Bible Reading Plan – September 17-23


Bible Project Reading Plan (September 17-23):
John 5-21; Psalms 105-111

The lame-man healed in John 5 is something of a mystery. We get few details about his life, and his interactions with Jesus and the other authorities leave us with many more questions than answers. In fact, as we compare him to the man born blind in John 9, we find that this fellow has very little personality at all! The man in John 9 is much more lively and vivid, especially as the story progresses. At first, he gives very straightforward factual responses (see vv. 11 and 12). Yet, as the narration unfolds, we find him to answer authorities somewhat cheekily, then incredulously, then even in a manner that stands in authority over the ones questioning him (see vv. 27, 30, 33 respectively). The personality of the formerly blind man grows and is strengthened, as though the narrator himself is infusing him with life. In literary circles, he is known as a somewhat “round” character, meaning that he has an identifiable personality filled with wants and desires.

All of this stands in stark contrast to the man in John 5. He is a rather “flat” character. While the ESV calls him an “invalid” in v. 5, truly the word just means sick. It implies someone who is out of sorts, below or beneath the health or the freedom that they should have. It was a widely used term, and was general enough to be applied to faith, economics, or health. It could mean that he simply had a cough, was suffering through stage IV cancer, was poor, or had deficient faith.

Jesus asks him a rather straight “yes or no” question in v. 6 – a question with only one good answer (“do you want to be healed?”). Instead of giving his opinion, his desire, his wants, he instead simply responds with a brief history of his life. No desire to drive a sense of personality. When asked to act, he simply does as he is told. He doesn’t respond to the healing by saying “thanks” to Jesus – for thankfulness is something of an identifiable character trait. This man is nothing. He is robotic. Things happen, more things happen. We get no sense of how he feels, what he thinks, or what else he might do. He is, as much as he can be, a blank slate.

This leads many to think quite negatively about the man. D.A. Carson writes:

A very charitable reading of the invalid’s response might take it as a direct response to Jesus’ question: the depth of his desire for healing can be measured by his persistent presence at the pool when the waters are stirred . . . But John’s deft (!) portrait of the invalid throughout this chapter paints him in far more dour hues. He tries to avoid difficulties with the authorities by blaming the one who has healed him (v. 11); he is so dull he has not even discovered his benefactor’s name (v. 13); once he finds out he reports Jesus to the authorities (v. 15). In this light, v. 7 reads less as an apt and subtle response to Jesus’ question than as the crotchety grumblings of an old and not very perceptive man who thinks he is answering a stupid question. . . . In terms of initiative, quick-wittedness, eager faith, and a questing mind, this invalid is the painful opposite of everything that characterizes the wonderful character in John 9.

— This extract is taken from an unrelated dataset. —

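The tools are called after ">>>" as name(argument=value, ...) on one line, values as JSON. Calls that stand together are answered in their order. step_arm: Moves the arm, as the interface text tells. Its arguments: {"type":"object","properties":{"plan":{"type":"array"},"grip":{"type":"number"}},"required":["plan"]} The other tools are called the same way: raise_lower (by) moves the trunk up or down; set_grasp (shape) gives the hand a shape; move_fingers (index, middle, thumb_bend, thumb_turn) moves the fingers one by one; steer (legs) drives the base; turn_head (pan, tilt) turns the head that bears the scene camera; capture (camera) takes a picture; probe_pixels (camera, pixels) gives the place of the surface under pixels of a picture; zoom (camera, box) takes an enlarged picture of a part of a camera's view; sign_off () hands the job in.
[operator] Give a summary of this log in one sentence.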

Tell us how you really feel! But I think that the minimal portrayal of this man is not done because John is trying to get us to see his slow faith, dimness, or bring to light his crotchety grumblings. Rather, John is going to great lengths to give us nothing at all – a man who was sick, healed, and went his way. A man with no personality. A man who can be both everything and nothing at all.

This man is us.

We are all “sick” in some way. We all have needs and wants, problems and difficulties. Some of these are great and oppressive, some are mere flighty annoyances. This man was hobbled, and given the time and place of his life, that meant a constant reliance upon others, mixed with a good deal of going without. And Jesus heals him. He doesn’t ask for it, doesn’t request it, doesn’t even tell Jesus that he wants it when Jesus flat out asks him! But Jesus does so anyway. And the grace of Jesus to make us well is not given reluctantly. Jesus seems, dare I say, giddy when he sees the man again (v. 14). He is kind to us before we think to ask, and our slowness is not a cause of annoyance for Jesus. He is happy to heal and to help.

And, please, don’t think that the “brokenness” of this man means that Jesus’ healing has nothing to do with sin. “Sin no more” he tells the man, “that nothing worse may happen to you.” I imagine that the man has little in his imagination that would be worse than his already 38 years of living as an invalid. Hell comes to mind, though. The grace Jesus gives is free, and is continually an invitation to obedience, even when what he has healed us from is not directly due to our sin.

So, friends, take time today to think about what Jesus has done for you. He has healed you before you knew you needed it, he has made you well before you knew to ask. You were sick and he fixed you, and has instructed you on how to live. Now, go, and sin no more.